Kommentar zu No-Go-Areas in NRW Zu viel Drama

Bonn · Früher hießen Problemviertel soziale Brennpunkte, heute - viel dramatischer - No-Go-Areas. Hinter dem Begriffswechsel verbirgt sich mehr als harmlose Semantik. Er ist Ausdruck wachsender Ängste, aber auch ein Versuch, die öffentliche Meinung zu manipulieren.

Gibt es No-Go-Areas in NRW, wie Polizeigewerkschaften nach Übergriffen auf Beamte behaupten? Was ist überhaupt eine No-Go-Area? Der Begriff stammt aus den USA und bezeichnet Viertel, in denen die Mordrate besonders hoch ist und in denen man sich deshalb besser nicht verlaufen sollte. Er bezeichnet nicht Viertel, in denen der Putz von Sozialbauten bröckelt, sich Shisha-Bars an Handy-Shops reihen und man sich nicht verlaufen will.

Im konkreten Fall geht es um Duisburg-Marxloh, wo Polizisten von libanesischen Großfamilien in die Zange genommen werden. Trotzdem fährt die Polizei dort Streife, wohnen dort Rentner, öffnen morgens die Bäckereien. Marxloh ist keine No-Go-Area - genauso wenig wie Berlin-Kreuzberg oder Bonn-Dransdorf, ein Stadtteil, vor dem eine Sprachschule ihre Schüler übrigens 2013 ganz entschieden warnte.

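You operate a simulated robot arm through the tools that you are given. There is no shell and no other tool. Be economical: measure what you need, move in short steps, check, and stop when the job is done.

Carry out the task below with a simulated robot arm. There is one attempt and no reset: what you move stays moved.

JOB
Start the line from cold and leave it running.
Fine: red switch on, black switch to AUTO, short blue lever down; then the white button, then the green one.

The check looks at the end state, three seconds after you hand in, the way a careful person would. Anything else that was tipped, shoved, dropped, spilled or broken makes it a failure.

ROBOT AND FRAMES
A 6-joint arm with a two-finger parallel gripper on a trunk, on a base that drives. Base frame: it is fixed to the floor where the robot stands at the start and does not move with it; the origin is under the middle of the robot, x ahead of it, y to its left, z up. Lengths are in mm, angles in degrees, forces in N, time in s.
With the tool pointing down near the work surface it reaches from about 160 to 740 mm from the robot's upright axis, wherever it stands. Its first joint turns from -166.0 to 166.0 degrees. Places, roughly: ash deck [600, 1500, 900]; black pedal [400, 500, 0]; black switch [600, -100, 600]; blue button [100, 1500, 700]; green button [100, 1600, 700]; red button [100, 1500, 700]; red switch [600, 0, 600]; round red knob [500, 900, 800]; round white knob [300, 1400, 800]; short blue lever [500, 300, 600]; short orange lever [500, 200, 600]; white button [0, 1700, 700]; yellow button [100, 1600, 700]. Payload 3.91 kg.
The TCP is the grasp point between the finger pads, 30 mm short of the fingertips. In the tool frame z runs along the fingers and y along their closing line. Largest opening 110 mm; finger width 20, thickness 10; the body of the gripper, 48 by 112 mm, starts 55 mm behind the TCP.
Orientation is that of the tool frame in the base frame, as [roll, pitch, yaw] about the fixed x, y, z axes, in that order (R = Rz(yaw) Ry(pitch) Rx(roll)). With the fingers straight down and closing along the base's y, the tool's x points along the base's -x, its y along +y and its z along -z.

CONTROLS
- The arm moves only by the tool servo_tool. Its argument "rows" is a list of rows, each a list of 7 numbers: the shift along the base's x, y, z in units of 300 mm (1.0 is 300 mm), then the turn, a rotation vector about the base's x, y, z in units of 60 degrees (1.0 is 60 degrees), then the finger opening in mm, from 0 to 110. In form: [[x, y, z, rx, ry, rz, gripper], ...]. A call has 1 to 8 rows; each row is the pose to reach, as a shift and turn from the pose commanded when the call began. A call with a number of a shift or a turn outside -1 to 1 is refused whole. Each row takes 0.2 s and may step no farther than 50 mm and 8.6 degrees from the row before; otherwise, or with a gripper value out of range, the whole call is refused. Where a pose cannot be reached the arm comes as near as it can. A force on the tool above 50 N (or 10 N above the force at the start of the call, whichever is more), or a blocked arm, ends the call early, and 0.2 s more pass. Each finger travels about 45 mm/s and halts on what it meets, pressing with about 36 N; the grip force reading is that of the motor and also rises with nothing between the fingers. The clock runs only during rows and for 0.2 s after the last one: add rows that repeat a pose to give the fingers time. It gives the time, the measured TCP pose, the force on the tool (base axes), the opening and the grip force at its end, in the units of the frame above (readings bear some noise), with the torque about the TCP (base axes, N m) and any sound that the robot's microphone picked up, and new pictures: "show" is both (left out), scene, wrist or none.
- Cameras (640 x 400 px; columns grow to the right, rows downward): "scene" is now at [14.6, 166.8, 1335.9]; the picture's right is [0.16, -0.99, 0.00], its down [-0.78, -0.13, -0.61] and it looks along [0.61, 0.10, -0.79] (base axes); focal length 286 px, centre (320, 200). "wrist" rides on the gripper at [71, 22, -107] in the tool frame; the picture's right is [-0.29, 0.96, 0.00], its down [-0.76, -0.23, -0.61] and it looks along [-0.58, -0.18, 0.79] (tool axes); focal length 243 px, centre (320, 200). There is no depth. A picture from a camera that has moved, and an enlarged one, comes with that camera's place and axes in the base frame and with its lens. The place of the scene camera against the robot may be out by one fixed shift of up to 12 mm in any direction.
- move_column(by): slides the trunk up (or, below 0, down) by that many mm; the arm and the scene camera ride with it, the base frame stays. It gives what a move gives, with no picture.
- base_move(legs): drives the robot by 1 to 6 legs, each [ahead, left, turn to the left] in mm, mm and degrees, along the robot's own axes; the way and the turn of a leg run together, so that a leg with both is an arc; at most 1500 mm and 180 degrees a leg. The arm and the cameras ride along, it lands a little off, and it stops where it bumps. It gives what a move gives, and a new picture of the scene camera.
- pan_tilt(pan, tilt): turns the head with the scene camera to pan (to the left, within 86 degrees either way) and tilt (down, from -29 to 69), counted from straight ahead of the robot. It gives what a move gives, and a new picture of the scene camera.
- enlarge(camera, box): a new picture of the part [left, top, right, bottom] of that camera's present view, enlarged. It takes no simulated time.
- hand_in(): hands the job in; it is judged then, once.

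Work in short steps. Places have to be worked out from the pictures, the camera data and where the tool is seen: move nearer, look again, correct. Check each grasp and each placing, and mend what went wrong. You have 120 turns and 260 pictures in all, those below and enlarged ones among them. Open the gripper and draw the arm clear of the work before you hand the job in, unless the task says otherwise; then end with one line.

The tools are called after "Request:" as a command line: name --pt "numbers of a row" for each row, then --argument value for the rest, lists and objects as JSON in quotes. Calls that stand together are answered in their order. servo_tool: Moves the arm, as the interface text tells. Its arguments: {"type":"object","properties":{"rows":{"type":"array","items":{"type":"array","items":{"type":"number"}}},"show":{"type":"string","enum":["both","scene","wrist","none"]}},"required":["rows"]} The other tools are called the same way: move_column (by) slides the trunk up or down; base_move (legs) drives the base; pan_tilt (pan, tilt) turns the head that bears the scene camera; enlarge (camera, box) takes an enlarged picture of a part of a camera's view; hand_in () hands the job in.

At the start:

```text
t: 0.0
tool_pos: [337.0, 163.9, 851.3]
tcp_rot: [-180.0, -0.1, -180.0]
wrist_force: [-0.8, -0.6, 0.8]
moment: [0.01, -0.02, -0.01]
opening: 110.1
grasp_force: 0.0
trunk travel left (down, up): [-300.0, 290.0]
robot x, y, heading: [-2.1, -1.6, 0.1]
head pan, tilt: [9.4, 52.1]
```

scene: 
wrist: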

In Problemvierteln braucht es die Präsenz und Intervention der Polizei, keine Frage. Wenn die Gewerkschaften fürchten, dass sie aus Kostengründen Wachen und Personal verliert, ist es legitim, ganz nachdrücklich auf solche Brennpunkte hinzuweisen. Doch dieser Zweck heiligt nicht das Mittel der Dramatisierung. Wer von No-Go-Areas spricht, frisiert nicht nur die Fakten - er liefert auch das Wasser auf den Mühlen von Rechtsradikalen.